▶ **Data segment**:
▼

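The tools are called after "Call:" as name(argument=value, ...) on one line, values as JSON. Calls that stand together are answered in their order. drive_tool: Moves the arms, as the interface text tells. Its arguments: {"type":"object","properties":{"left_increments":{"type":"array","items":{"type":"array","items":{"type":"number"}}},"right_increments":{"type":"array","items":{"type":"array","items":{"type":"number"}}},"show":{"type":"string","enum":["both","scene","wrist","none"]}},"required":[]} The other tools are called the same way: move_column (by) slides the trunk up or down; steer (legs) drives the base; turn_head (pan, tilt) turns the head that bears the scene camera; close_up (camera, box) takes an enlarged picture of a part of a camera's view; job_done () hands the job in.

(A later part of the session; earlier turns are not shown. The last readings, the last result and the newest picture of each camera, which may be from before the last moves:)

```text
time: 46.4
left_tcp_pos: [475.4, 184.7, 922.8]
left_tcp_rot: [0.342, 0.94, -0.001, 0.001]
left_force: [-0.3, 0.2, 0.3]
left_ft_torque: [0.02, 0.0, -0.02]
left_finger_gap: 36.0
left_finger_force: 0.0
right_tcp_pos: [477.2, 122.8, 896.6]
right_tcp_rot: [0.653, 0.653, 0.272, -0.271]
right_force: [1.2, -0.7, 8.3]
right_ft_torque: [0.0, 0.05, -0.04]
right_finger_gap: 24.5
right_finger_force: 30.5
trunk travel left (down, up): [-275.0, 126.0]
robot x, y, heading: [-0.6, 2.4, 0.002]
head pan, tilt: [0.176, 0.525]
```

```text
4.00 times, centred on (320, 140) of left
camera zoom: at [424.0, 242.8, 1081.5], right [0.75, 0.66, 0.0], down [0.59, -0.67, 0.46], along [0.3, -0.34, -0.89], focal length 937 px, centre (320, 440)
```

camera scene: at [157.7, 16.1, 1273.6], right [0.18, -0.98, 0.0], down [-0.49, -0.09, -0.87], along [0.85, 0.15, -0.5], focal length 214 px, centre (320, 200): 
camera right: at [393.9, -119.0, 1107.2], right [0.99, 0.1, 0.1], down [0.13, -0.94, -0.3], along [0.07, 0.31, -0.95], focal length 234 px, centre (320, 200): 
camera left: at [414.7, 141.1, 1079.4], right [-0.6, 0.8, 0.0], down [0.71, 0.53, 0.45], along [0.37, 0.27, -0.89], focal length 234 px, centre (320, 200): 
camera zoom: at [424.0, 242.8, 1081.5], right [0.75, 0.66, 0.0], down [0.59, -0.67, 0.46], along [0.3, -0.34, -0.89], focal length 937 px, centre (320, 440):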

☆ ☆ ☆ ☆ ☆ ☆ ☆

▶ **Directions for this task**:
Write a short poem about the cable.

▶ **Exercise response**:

▲

▶ **Directions for this task**:
How many lines of the listing above include the word "zoom"? Reply with the number alone.

▶ **Exercise response**:
2